# taz.de -- Kommentar Deutsche Türkei-Politik: Höchste Zeit für Wirtschaftssanktionen
> Die Zeit des Wartens ist vorbei, der bisherige Umgang der Bundesregierung
> mit Erdoğan ist gescheitert. Jetzt gab es klare Worte, es müssen Taten
> folgen.
IMG Bild: Die Bundesregierung muss jetzt durchgreifen, die zahme Methode funktioniert nicht
Der Fall des in der Türkei inhaftierten Menschenrechtlers Peter Steudtner
könnte ein Wendepunkt in der deutschen Türkei-Politik sein. Die deutlichen
Worte Angela Merkels, die Urlaubsunterbrechung Sigmar Gabriels und die
Einbestellung des türkischen Botschafters zeugen davon, dass die
Bundesregierung nicht länger nur mit demonstrativer Gelassenheit auf die
permanenten Provokationen des staatlichen [1][Geiselnehmers Recep Tayyip
Erdoğan] reagieren will. Das ist erfreulich.

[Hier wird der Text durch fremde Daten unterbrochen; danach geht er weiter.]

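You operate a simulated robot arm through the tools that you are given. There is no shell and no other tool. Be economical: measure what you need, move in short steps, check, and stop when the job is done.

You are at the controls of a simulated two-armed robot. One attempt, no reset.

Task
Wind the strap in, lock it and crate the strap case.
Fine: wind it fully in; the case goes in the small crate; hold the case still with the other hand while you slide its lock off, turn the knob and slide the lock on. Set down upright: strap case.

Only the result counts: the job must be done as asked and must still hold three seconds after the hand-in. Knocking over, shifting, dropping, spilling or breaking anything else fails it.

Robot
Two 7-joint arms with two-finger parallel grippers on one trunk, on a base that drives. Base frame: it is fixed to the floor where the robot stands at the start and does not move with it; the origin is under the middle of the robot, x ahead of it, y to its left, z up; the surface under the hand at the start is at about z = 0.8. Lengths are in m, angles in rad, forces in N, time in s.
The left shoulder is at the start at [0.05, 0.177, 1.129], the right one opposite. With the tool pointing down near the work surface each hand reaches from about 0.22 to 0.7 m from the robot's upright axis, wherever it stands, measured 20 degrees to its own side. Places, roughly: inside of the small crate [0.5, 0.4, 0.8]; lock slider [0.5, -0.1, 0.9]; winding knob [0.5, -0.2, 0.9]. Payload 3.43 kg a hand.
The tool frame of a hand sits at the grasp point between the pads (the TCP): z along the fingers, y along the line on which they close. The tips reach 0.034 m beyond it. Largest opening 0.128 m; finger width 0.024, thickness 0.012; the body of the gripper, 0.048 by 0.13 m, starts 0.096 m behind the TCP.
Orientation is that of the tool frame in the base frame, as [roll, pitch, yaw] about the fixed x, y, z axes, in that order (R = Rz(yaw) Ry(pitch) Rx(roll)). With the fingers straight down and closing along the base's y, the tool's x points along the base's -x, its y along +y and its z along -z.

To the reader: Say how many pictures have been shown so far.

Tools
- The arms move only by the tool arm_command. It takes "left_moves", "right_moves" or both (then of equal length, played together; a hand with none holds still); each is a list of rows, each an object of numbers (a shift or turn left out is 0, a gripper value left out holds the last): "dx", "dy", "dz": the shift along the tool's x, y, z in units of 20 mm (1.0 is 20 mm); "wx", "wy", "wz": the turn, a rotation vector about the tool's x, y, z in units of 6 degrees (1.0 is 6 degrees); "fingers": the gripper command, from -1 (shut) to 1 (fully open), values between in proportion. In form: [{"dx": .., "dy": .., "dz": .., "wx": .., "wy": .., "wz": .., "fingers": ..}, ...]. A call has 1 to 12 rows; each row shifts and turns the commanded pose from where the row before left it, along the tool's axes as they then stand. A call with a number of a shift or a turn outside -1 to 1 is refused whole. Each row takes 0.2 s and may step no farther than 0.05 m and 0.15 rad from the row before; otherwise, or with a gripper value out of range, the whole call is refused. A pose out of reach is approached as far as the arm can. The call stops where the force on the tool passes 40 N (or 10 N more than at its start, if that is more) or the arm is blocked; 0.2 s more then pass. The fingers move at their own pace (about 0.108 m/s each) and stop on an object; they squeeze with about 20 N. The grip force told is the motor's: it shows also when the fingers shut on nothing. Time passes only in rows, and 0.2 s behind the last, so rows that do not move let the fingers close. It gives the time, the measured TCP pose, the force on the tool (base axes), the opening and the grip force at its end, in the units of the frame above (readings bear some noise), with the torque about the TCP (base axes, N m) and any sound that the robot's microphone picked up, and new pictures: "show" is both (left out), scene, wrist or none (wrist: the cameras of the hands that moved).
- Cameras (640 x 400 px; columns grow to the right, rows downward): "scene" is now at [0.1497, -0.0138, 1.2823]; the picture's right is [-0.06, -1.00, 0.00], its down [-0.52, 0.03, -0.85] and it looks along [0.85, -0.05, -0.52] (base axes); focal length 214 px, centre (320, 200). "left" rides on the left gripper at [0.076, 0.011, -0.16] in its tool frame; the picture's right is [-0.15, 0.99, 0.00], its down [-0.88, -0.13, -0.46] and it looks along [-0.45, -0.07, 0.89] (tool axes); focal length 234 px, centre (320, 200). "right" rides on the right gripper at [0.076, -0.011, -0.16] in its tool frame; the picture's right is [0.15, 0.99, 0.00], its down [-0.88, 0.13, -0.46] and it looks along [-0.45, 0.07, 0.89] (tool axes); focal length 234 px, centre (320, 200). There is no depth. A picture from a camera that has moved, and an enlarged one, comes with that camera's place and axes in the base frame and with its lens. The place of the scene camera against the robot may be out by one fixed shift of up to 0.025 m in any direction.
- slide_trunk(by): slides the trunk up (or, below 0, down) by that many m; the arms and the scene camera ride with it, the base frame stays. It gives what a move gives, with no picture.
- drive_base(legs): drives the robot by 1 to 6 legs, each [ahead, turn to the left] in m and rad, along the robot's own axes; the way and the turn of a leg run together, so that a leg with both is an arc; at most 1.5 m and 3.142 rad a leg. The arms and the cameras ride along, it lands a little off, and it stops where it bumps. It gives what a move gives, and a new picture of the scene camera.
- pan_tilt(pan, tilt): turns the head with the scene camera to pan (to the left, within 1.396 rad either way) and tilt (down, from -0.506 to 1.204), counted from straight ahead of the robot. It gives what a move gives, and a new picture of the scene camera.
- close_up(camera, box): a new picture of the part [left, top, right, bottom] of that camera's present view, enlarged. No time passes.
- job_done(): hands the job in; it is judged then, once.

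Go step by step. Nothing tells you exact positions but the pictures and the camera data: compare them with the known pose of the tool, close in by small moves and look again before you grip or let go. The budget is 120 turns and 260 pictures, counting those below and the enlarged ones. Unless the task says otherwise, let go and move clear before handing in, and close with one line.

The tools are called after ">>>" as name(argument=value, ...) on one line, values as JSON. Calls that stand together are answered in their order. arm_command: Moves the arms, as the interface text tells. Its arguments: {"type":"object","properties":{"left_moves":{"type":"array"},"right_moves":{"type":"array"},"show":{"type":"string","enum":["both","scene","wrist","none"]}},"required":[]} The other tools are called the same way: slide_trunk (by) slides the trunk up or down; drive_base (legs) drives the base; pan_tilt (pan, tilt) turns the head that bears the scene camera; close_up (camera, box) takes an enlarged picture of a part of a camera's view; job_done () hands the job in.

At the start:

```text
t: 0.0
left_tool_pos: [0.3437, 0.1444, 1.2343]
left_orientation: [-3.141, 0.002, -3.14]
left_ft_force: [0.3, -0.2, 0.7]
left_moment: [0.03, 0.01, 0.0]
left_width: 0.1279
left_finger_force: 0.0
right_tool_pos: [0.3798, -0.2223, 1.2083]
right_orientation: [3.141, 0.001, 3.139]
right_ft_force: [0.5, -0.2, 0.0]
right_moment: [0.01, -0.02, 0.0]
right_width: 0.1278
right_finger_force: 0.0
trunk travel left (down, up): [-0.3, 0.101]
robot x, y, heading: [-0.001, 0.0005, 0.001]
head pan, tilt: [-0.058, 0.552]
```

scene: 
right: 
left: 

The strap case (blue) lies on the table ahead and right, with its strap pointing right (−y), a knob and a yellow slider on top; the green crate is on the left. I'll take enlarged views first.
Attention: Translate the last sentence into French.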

Die Zeit des Wartens, Bittens und Hoffens sollte endlich vorbei sein. Seit
beinahe 160 Tagen sitzt unser Welt-Kollege Deniz Yücel unschuldig im
türkischen Knast. Schon dieser Skandal dokumentiert: Die bisherige Politik
der Bundesregierung gegenüber Erdoğan ist katastrophal gescheitert. Mit
Hinterzimmerdiplomatie allein ist er schlicht nicht zur Einsicht zu
bringen.
Seit dem Putschversuch vor einem Jahr baut der türkische Staatspräsident
sein Land in rasantem Tempo in eine islamistische Diktatur um – aber die
Bundesrepublik und die EU belassen es bislang bei zurückhaltenden
Ermahnungen. Das ist ein Verrat an den zehntausenden politischen
Gefangenen, ja an allen Demokraten in der Türkei. Wer dem Treiben des
Despoten tatenlos zuschaut, macht sich mitschuldig. Schluss damit!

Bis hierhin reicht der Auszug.